The Black Kids by Christina Hammonds Reed | Book Review

I received this book for free from Library, Publisher in exchange for an honest review. This does not affect my opinion of the book or the content of my review.

The Black Kids by Christina Hammonds Reed | Book ReviewThe Black Kids by Christina Hammonds Reed
Published by Simon and Schuster on August 4, 2020
Genres: 20th Century, African American & Black, Coming of Age, Historical, People & Places, United States, Young Adult Fiction
Pages: 368
Format: eARC, Hardcover
Source: Library, Publisher
Buy on Amazon
ISBN: 9781534462748
Goodreads
five-stars

A New York Times bestseller A William C. Morris Award Finalist
“Should be required reading in every classroom.” —Nic Stone, #1 New York Times bestselling author of Dear Martin “A true love letter to Los Angeles.” —Brandy Colbert, award-winning author of Little & Lion “A brilliantly poetic take on one of the most defining moments in Black American history.” —Tiffany D. Jackson, author of Grown and Monday’s Not Coming
Perfect for fans of The Hate U Give, this unforgettable coming-of-age debut novel explores issues of race, class, and violence through the eyes of a wealthy black teenager whose family gets caught in the vortex of the 1992 Rodney King Riots.
Los Angeles, 1992
Ashley Bennett and her friends are living the charmed life. It’s the end of senior year and they’re spending more time at the beach than in the classroom. They can already feel the sunny days and endless possibilities of summer.
Everything changes one afternoon in April, when four LAPD officers are acquitted after beating a black man named Rodney King half to death. Suddenly, Ashley’s not just one of the girls. She’s one of the black kids.
As violent protests engulf LA and the city burns, Ashley tries to continue on as if life were normal. Even as her self-destructive sister gets dangerously involved in the riots. Even as the model black family façade her wealthy and prominent parents have built starts to crumble. Even as her best friends help spread a rumor that could completely derail the future of her classmate and fellow black kid, LaShawn Johnson.
With her world splintering around her, Ashley, along with the rest of LA, is left to question who is the us? And who is the them?

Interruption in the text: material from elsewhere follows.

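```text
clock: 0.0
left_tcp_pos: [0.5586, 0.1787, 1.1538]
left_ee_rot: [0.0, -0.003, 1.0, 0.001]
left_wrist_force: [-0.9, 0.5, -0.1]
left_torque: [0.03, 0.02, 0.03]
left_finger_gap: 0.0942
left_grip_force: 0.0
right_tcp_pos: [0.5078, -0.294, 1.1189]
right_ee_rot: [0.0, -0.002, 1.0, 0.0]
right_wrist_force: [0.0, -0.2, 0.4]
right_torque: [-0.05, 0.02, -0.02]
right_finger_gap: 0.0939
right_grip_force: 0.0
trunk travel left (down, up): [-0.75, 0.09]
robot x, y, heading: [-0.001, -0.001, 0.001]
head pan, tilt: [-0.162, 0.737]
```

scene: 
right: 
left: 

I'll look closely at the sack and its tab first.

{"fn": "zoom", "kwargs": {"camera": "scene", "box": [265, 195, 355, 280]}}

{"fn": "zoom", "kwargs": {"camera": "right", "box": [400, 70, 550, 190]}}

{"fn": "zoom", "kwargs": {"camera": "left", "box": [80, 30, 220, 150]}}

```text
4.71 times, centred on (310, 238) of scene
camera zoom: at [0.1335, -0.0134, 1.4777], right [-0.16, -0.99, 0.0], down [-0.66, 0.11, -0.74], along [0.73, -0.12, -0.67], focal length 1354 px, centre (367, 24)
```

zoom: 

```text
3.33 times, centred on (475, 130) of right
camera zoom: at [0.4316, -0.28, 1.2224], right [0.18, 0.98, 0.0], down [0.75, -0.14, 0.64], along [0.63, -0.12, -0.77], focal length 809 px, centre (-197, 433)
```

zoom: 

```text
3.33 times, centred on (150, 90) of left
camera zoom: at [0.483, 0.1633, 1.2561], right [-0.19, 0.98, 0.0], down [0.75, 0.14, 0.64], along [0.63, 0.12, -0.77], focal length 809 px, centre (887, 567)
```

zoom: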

The Black Kids by Christina Hammonds Reed has one of my favorite book covers of 2020. As shallow as it sounds, I just knew I had to read this book. Frankly, I am SO glad I picked it up. The Black Kids is an insightful historical fiction book about a Black girl who is coming of age during the Rodney King riots in 1992. Reed’s debut is excellent and I am looking forward to reading whatever else she releases during what is sure to be a bright career.

Ashley Bennett is about to graduate high school. She is in AP classes. Ashley lives in a good neighborhood and her parents have great jobs. She goes to an expensive private school. Ashley is Black, popular, a cheerleader, and her best friends are white. Things seem fine, except that Rodney King has just been attacked brutally by the police on video. The trial is happening as are riots happening throughout LA. People are on edge. Ashley discovers that her white friends don’t really have her back or understand. We see the microaggressions that she endures. And well, Ashley’s perspective is different – she’s well off. Still, that doesn’t protect her from experiencing the microaggressions and overt aggression from her so-called friends.

I really genuinely loved The Black Kids. Not because Reed’s debut is easy to read or feel good. I thought this book was authentic. Ashley is a flawed person — she’s allowed to be three dimensional and real. Also, this book is so unique. It is historical fiction that is not set during Slavery or the 1950s-60s Civil Rights era. I’ve never read a book that had the Rodney King riots as part of the historical era setting. It was a really excellent framing device. We also see intergenerational trauma where another piece of history is discussed.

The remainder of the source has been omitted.